Besides being “more discreet and less irritating” than a patch, Nestorone MDTS, he said, “will prove to have a better safety profile than other hormonal contraceptives. Market research has shown that many women will prefer the ease and convenience of this method” over pills, injections or patches.
Gonda noted that Acrux sees a large opportunity for Nestorone MDTS, given annual worldwide sales of hormonal contraceptives of more than $4 billion, and sales of transdermal contraceptive patches in the U.S. of more than $400 million a year.
Peter Donaldson, CEO of the Population Counsel, said he was pleased with the progress Acrux has made in its developmental efforts. “An important part of our mission is to meet the need for reproductive healthcare products on a global scale, and we believe that Acrux’s technology can be an attractive option for many women around the world.”
In addition to Nestorone MDTS, Acrux has two other products, delivered as daily sprays, closer to commercialization: Evamist for menopausal symptoms, in Phase III trials, and testosterone MDTS, for decreased libido in women, just through Phase II.
Acrux has licensed U.S. rights for Evamist (Estradiol MDTS) and Testosterone MDTS to VIVUS and Australia/ New Zealand distribution rights for Testosterone MDTS and Fentanyl UDTS to CSL Ltd .
Using either the spray or “gel” approach for delivering drugs through the skin is IDEA (Munich, Germany), which has developed what it calls transfersome technology that uses “nanocapsules” containing small amounts of active drug that are then placed in a water-based gel or sprayable liquid.

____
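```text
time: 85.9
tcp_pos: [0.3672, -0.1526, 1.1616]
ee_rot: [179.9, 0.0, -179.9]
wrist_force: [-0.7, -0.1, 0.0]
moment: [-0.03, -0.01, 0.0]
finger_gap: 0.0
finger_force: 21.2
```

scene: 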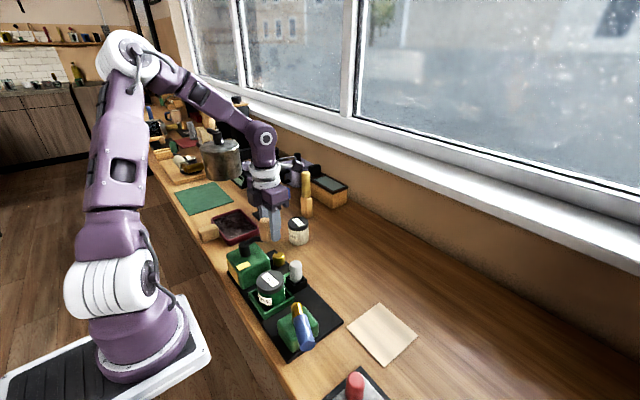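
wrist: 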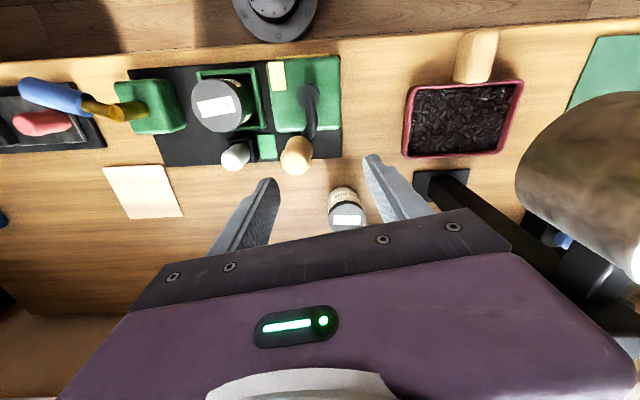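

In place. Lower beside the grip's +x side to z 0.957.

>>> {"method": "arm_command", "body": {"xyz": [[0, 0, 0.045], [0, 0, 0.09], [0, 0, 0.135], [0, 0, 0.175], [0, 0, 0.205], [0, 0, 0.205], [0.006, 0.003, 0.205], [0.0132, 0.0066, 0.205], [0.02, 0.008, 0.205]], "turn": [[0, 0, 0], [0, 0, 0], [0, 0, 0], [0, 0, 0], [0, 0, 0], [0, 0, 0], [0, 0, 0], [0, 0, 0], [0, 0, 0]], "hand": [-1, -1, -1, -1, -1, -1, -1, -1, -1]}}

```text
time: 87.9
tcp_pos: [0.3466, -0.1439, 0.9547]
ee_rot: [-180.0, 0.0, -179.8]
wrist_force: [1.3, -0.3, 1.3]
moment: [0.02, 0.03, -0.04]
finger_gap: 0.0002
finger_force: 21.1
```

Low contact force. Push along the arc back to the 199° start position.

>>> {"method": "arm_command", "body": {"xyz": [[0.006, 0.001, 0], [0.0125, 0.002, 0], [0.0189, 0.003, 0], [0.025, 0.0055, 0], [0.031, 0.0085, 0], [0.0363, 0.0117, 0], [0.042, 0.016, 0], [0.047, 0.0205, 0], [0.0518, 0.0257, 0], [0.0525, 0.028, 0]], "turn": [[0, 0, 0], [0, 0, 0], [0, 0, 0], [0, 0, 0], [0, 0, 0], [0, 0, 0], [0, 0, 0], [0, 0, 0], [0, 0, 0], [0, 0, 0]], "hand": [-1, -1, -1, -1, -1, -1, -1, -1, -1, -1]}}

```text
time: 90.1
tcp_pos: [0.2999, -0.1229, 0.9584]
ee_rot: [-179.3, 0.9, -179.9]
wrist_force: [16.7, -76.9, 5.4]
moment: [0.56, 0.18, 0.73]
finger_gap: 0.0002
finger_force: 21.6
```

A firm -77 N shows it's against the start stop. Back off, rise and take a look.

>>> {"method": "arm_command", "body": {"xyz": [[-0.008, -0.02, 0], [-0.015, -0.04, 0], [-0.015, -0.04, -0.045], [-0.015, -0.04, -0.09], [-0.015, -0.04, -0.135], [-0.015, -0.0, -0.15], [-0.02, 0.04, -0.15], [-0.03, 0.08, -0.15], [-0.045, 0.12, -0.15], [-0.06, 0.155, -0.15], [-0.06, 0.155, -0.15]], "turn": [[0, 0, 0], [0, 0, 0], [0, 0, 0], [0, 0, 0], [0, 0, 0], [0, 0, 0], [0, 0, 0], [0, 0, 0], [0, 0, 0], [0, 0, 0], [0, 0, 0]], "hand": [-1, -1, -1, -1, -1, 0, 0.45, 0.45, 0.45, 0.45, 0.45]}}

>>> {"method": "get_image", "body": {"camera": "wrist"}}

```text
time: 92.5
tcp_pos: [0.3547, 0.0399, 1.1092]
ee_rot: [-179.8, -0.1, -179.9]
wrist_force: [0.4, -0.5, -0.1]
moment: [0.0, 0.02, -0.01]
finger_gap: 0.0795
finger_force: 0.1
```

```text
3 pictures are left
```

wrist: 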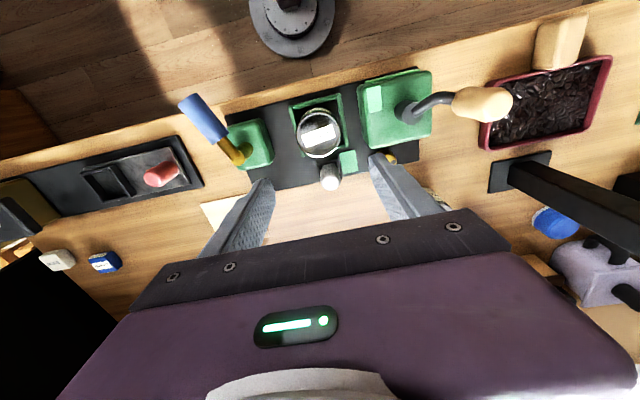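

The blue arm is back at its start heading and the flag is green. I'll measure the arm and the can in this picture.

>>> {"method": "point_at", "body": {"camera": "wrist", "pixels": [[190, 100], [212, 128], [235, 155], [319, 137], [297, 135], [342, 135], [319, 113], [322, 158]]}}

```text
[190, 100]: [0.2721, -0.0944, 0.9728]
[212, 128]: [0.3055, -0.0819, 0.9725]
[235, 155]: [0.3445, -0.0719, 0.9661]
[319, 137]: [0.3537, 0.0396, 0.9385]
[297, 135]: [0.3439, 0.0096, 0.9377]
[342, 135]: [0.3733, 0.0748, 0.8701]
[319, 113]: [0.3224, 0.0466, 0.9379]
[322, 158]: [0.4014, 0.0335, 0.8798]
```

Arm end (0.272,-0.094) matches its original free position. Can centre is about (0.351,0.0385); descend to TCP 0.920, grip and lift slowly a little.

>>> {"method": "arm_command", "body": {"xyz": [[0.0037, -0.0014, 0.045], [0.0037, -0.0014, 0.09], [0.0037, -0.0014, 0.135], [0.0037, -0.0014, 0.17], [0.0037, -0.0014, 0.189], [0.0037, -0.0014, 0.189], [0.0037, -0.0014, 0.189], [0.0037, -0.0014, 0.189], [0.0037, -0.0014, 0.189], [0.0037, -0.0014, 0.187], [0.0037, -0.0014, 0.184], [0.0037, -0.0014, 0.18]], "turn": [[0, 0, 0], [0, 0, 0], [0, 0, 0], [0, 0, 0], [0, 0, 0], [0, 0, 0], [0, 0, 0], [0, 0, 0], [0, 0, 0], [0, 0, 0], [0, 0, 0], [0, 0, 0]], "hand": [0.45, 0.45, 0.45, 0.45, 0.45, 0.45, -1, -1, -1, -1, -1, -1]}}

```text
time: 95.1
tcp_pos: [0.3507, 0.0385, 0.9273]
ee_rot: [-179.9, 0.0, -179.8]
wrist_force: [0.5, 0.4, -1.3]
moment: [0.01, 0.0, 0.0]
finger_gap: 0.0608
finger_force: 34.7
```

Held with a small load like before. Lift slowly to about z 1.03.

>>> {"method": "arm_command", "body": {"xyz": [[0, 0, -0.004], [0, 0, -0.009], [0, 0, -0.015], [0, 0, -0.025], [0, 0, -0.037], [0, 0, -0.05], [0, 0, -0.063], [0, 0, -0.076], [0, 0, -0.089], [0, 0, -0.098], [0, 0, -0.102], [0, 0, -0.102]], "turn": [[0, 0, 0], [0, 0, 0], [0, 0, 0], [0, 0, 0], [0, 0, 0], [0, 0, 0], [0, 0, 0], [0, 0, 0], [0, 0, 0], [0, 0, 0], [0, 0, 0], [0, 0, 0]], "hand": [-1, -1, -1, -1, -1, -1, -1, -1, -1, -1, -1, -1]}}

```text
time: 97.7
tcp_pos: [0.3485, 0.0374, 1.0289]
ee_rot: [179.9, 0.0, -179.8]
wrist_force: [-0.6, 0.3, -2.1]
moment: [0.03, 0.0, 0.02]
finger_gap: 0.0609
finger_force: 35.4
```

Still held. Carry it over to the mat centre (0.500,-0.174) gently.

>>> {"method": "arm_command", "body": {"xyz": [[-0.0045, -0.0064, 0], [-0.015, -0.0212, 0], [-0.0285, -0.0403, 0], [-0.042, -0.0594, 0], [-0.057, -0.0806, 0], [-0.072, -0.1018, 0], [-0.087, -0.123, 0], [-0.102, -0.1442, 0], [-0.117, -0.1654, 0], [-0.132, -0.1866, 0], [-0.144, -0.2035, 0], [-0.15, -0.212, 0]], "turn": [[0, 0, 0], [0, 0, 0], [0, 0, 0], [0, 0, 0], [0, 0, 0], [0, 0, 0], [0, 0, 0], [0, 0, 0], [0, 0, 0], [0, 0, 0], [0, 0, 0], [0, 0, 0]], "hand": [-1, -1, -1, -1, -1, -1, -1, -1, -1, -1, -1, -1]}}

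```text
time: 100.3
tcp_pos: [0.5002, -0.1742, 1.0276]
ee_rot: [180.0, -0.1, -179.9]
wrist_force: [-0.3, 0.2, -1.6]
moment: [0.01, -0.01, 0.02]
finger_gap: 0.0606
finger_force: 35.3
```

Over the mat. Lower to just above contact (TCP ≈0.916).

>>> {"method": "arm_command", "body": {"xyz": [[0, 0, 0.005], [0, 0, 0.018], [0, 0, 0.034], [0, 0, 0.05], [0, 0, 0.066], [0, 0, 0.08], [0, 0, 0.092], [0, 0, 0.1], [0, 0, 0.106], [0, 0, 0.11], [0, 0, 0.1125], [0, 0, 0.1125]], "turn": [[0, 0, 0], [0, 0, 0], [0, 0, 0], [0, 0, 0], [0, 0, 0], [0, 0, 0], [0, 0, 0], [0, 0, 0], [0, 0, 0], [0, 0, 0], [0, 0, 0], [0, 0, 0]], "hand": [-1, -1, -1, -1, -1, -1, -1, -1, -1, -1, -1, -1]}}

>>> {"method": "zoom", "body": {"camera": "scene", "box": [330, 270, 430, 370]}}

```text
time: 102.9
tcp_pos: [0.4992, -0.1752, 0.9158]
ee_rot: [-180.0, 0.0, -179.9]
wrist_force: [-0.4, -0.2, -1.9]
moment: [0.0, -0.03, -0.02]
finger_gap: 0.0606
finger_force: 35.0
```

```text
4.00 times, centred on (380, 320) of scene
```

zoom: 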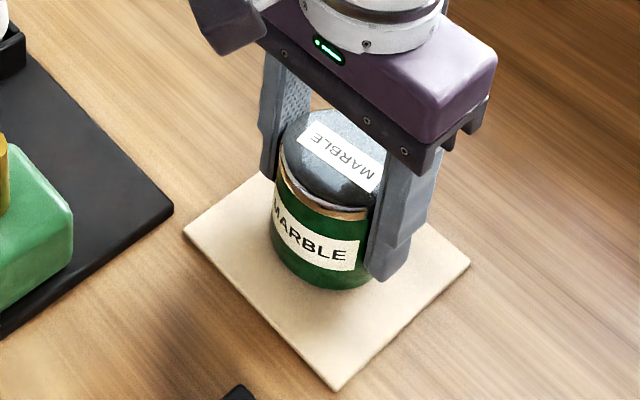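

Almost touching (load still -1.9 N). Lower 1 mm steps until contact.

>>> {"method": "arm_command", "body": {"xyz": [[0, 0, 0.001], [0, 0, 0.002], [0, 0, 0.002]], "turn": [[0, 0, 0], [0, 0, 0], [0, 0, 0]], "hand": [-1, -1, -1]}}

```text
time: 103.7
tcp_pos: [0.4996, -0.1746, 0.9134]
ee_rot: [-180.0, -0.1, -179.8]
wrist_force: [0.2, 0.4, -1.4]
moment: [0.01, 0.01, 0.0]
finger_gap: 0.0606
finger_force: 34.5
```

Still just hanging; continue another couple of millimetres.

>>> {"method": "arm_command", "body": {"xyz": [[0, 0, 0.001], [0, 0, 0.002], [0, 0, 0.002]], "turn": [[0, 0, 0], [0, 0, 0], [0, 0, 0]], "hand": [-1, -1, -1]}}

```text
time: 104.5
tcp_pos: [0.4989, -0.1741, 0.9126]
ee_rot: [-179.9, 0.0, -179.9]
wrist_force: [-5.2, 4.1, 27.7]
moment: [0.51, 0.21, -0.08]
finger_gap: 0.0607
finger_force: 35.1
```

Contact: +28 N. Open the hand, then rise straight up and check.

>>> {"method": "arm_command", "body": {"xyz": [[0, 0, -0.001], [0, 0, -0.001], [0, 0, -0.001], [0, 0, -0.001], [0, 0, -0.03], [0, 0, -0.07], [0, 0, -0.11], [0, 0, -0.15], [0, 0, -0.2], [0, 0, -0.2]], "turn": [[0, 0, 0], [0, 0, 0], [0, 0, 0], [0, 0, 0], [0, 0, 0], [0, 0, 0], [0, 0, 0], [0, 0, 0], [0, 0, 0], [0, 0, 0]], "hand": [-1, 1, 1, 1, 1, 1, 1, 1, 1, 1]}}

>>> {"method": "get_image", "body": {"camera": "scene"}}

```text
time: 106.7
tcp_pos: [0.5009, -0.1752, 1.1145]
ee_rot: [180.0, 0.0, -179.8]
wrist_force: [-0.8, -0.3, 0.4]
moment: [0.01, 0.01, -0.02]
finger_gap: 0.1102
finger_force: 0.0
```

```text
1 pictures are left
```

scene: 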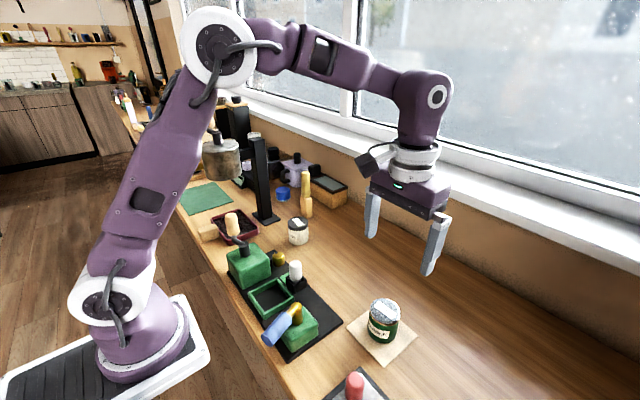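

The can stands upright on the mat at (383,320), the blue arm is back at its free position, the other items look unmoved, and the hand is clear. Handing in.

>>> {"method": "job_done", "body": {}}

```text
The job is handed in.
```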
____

The gel is applied to the skin, and as the water from the gel evaporates, the special chemistry of the nanocapsule travels into the skin’s micropores seeking water, pulling a drug, protein or some other large molecule along with it.

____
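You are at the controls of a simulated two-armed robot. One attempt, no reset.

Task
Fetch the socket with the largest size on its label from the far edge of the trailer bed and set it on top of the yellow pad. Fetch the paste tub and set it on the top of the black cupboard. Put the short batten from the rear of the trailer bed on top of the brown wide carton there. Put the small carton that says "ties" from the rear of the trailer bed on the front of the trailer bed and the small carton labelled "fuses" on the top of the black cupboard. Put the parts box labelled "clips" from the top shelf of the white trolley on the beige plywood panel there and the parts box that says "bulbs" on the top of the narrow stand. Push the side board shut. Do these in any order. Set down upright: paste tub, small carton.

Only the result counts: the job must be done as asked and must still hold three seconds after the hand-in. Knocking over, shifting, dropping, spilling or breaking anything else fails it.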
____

IDEA has just licensed the system to the global private equity firm Celtic Pharmaceutical Holdings (Bermuda), along with clinical and preclinical products in pain and inflammation, dermatitis and psoriasis. The deal calls for Celtic Pharma’s subsidiary, TDT , to acquire worldwide rights to these products, with TDT making an undisclosed up-front payment to IDEA, in addition to royalties.
TDT also agreed to invest at least $17.85 million for further work with the Transfersome-based portfolio.
“I don’t think it’s an exaggeration to describe this [technology] as a paradigm shift in drug delivery,” said Stephen Evans-Freke, co-founder and managing partner of Celtic.
IDEA intends to develop that product on its own and is completing Phase III trials in osteoarthritis in Europe.
All products in development are comprised of existing drugs designed with a Transfersome carrier to locally administer treatments through the skin.
“The chemistry of the Transfersome,” Evans-Freke said, “can control whether the capsules release their drug just under the surface of the skin, or go down to microvasculature just beneath the skin, or carry on through both those levels down to the deep tissue before they release the drug.” This delivery also results in “very high concentrations of the drug delivered to the site, without any of the drug getting into the circulatory system,” bypassing systemic side effects.
Clinical and preclinical compounds licensed from IDEA include products for treating skin pain and inflammation, CS dermatitis and psoriasis, onychomycosis and neuropathic pain. TDT also will evaluate other drugs using the system for other indications.
Celtic’s interest in the technology started with a 21% stake in IDEA in September.
“Normally, we won’t take a minority stake in a company,” Evans-Freke told MDD’s sister publication, BioWorld Today, “but in this case it was part of a broader strategy.”
Operating a bit differently from other private equity firms, Celtic focuses on acquiring and investing in late-stage programs, advancing those programs through regulatory approval and then selling product rights to pharmaceutical companies to commercialize.
“We’ll buy companies when we have to,” Evans-Freke said – referring to last year’s acquisition of Xenova Group (Slough, England) – “mainly because we wanted its drug-addiction vaccines.”